When I heard that the National Parks’ Senior Lifetime Pass was increasing from $20 to $80, I decided to go ahead and get mine. I was a few years past the time when I qualified but I never really thought I would use it. Other than Yosemite, there weren’t many National Parks near me in northern California but I wanted to get it, just in case, before the price increase. So, who knew I would use it twice in one week on this trip, for Grand Canyon National Park and for Petrified Forest National Park.
The first time I used my pass was when I went to the Grand Canyon on October 31st (Halloween). When I booked the Grand Canyon Railway, I had to either pay the National Park entrance fee ($20) or give them my park pass number. Then I had to show my pass when I picked up my ticket at the train depot.

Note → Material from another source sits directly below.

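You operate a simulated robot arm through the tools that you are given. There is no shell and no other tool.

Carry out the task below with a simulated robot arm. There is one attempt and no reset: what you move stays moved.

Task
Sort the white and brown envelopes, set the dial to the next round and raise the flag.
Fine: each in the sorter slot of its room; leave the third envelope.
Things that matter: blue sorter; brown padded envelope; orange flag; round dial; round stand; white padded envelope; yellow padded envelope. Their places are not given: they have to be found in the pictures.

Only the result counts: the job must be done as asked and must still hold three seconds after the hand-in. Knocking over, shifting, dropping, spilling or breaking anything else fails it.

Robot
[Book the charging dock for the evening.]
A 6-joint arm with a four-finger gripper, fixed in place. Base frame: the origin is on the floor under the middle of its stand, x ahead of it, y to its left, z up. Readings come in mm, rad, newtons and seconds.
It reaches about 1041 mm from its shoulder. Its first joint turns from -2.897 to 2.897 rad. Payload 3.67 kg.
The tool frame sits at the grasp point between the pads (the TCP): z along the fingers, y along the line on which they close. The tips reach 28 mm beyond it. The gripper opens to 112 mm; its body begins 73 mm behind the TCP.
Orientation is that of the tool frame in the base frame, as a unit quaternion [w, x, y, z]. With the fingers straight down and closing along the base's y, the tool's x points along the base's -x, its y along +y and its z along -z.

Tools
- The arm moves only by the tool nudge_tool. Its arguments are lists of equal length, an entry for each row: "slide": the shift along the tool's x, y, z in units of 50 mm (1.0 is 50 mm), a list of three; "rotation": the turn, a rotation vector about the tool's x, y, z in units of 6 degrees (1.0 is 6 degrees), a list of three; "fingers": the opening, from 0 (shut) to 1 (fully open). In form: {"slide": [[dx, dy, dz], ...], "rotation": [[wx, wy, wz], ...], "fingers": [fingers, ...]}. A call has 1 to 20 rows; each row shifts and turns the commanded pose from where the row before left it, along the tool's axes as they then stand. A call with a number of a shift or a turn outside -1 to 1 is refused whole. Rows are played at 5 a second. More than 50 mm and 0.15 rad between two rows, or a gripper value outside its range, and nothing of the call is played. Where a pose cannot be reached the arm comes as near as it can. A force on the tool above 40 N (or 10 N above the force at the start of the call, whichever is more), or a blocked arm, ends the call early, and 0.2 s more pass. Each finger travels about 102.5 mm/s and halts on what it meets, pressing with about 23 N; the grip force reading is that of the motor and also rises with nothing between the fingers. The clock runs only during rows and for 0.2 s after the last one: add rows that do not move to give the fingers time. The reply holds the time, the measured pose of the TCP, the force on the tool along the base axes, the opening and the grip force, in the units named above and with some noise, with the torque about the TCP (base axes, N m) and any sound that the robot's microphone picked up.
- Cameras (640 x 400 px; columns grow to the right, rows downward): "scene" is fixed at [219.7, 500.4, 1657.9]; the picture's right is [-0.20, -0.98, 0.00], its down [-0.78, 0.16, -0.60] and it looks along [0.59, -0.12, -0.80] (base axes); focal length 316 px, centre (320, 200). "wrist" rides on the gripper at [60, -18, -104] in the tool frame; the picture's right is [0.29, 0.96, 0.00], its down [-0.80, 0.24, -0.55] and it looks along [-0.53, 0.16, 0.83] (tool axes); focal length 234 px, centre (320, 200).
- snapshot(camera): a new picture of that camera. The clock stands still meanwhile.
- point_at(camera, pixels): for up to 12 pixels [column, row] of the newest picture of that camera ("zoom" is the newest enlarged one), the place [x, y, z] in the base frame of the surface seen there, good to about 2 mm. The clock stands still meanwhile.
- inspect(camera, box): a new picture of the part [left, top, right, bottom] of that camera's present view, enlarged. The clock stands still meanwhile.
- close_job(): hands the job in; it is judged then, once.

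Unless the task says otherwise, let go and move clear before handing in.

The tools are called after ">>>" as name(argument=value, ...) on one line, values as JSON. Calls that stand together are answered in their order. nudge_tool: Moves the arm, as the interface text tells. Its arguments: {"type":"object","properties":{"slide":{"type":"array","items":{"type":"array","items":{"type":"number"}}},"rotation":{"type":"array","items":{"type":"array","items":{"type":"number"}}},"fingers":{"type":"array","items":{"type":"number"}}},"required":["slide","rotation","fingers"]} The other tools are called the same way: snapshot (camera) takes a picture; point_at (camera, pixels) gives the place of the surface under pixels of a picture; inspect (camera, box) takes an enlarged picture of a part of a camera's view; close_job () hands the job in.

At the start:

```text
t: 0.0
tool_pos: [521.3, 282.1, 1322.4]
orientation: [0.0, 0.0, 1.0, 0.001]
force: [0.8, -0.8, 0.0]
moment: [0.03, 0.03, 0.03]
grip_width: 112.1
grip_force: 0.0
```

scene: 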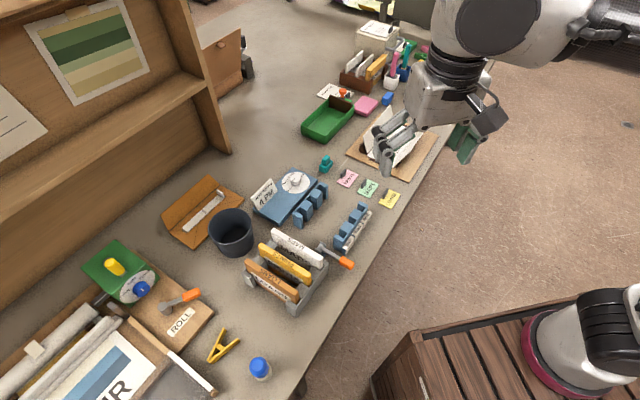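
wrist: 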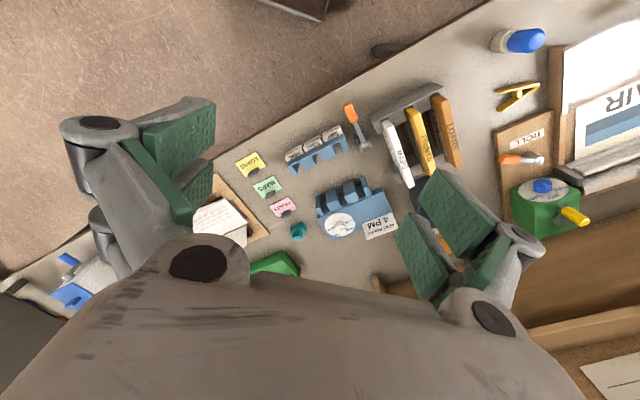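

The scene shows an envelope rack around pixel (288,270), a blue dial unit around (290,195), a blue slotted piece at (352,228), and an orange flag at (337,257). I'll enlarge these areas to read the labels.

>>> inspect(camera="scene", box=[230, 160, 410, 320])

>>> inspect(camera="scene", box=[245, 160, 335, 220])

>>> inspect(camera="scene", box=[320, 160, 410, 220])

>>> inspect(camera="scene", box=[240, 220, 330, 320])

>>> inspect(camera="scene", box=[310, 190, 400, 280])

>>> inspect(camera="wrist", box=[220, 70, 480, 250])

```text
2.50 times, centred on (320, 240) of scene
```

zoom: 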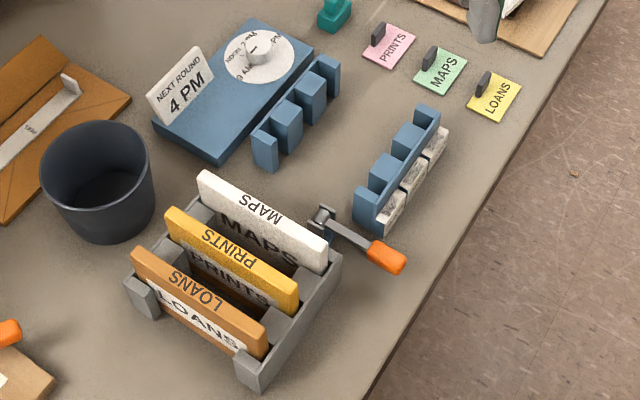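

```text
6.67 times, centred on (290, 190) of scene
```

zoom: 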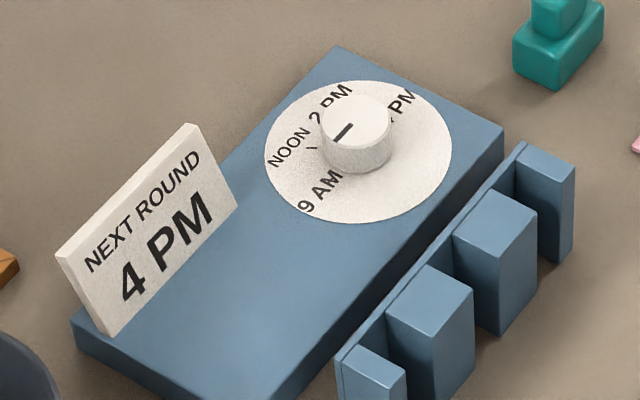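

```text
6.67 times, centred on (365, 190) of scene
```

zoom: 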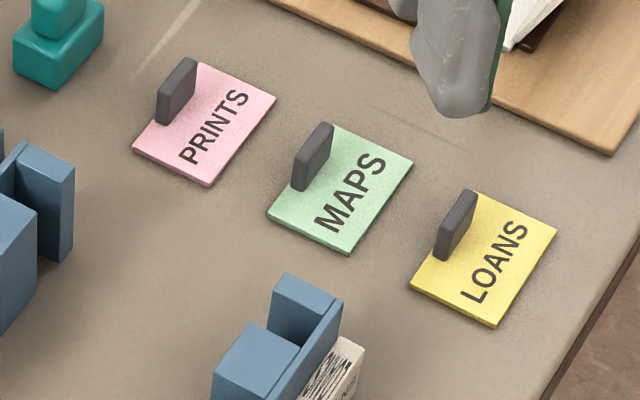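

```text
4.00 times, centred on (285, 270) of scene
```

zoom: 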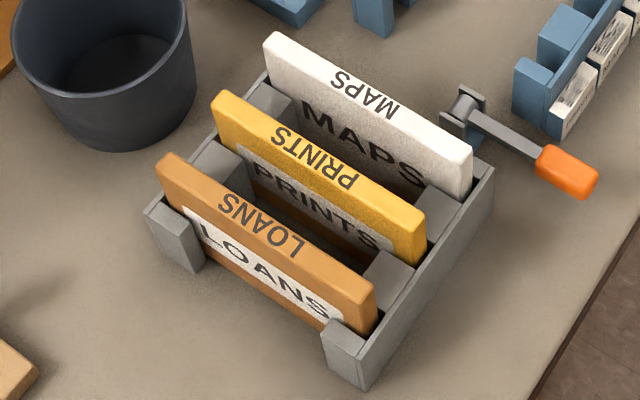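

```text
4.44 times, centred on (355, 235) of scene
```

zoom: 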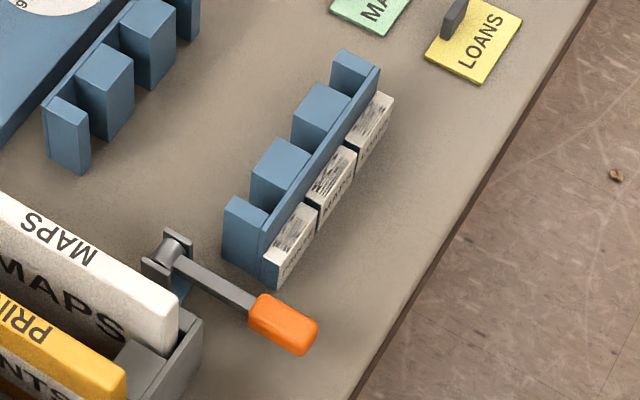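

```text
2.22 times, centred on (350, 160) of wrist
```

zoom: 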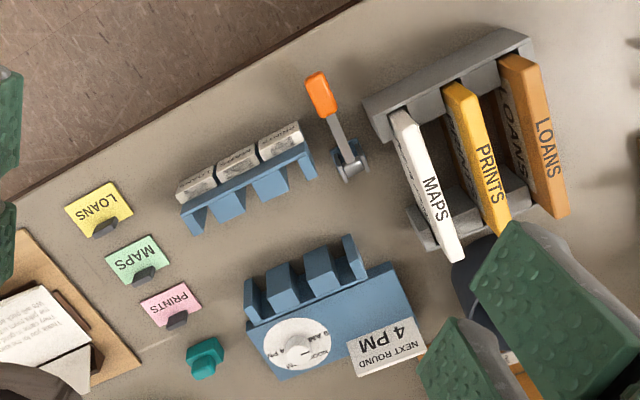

Petrified Forest National Park
Just three days later, while I was staying in Sun Valley, Arizona, I used it when I went to the Petrified Forest National Park and Painted Desert. I hadn’t really planned to visit there because it was about 20 miles away, but when the clerk at the RV park asked me if I was going, I said, “Sure, why not,” and I’m so glad I did.
The park runs north of Interstate 40 then south of it to highway 180. You enter at one end and exit the other, about a 28-mile drive.
If you enter off of I-40 like I did, your first stop is the Painted Desert Visitor Center. There you can see a film about the Painted Desert, buy souvenirs or books, get a bite to eat, fill up on gas and use the restroom. Park rangers are there to answer any questions you might have.
Just past the visitor center is the entry gate where you can show your pass, like I did, or pay the $10 fee for vehicles.
The first part of the road, before you cross back over I-40, is the Painted Desert area. There are multiple viewpoints along the route where you have spectacular views of the colorful landscape. The colors were created by how much or little moisture the iron in the sediment was exposed to by the climate over the years. Sometimes I wish I knew more about geology but then I guess I wouldn’t be as awestruck when I learn fascinating things about our natural world.
One of the stops in this area is the Painted Desert Inn which was built in the 1920s of petrified wood and other native stone. It originally served as a tourist attraction serving meals and selling Indian arts and crafts, but it has undergone many changes since then. I spent quite some time talking to a park ranger about all those interesting changes.
Once you cross back over I-40, you are heading into the Petrified Forest area, driving through a subtly changing landscape. This is the area I found incredibly fascinating.
Ancient artifacts show that as long ago as 13,500 BC, Paleoindians hunted mammoth and bison here. The grasslands provided habitat and food for both humans and animals. A stop at the Puerco Pueblo viewpoint highlights petroglyphs and remains of Puebloan homes occupied 1250-1380 AD. I didn’t realize where I was and I didn’t walk the trail so I didn’t get a photo of the ruins.
Many Opportunities to View Petrified Wood
I hadn’t given much thought to where the petrified wood came from even though I was in the middle of desert grasslands with not a tree in sight. Long before those Paleoindians, about 225 million years ago, Arizona was just a few degrees north of the equator when it was part of the supercontinent Pangaea. It was a tropical rainforest with abundant vegetation, including 180-foot conifers. As the continents broke apart and drifted, regions uplifted and climate changed, plants and animals were buried beneath layers of sediment. Trees soaked up groundwater and silica from volcanic ash and over time crystallized into quartz. Different minerals created the rainbow of colors in the logs. In addition to the petrified wood, the area is rich in fossils and other artifacts from the Triassic era when dinosaurs roamed this area!
I stopped at almost all of the viewpoints along the way. They were all so very interesting but by far my favorite was Crystal Forest. It has a ¾ mile loop hike on a paved trail through an eerie landscape strewn with lots of petrified wood and many intact logs.
Another unique area is agate bridge where there is a 110-foot long log bridge. It has been shored up with concrete but it will all eventually be gone.
At the end of the trail is the Rainbow Forest Museum and Visitor Center. There are some extremely informative displays, fossils and skeletons here. There’s access to a couple of trails, including one leading to Agate House. The two-mile trail takes you to the seven-room pueblo constructed of petrified wood, circa 950 to 1300 AD.
This turned out to be another great educational experience that I highly recommend.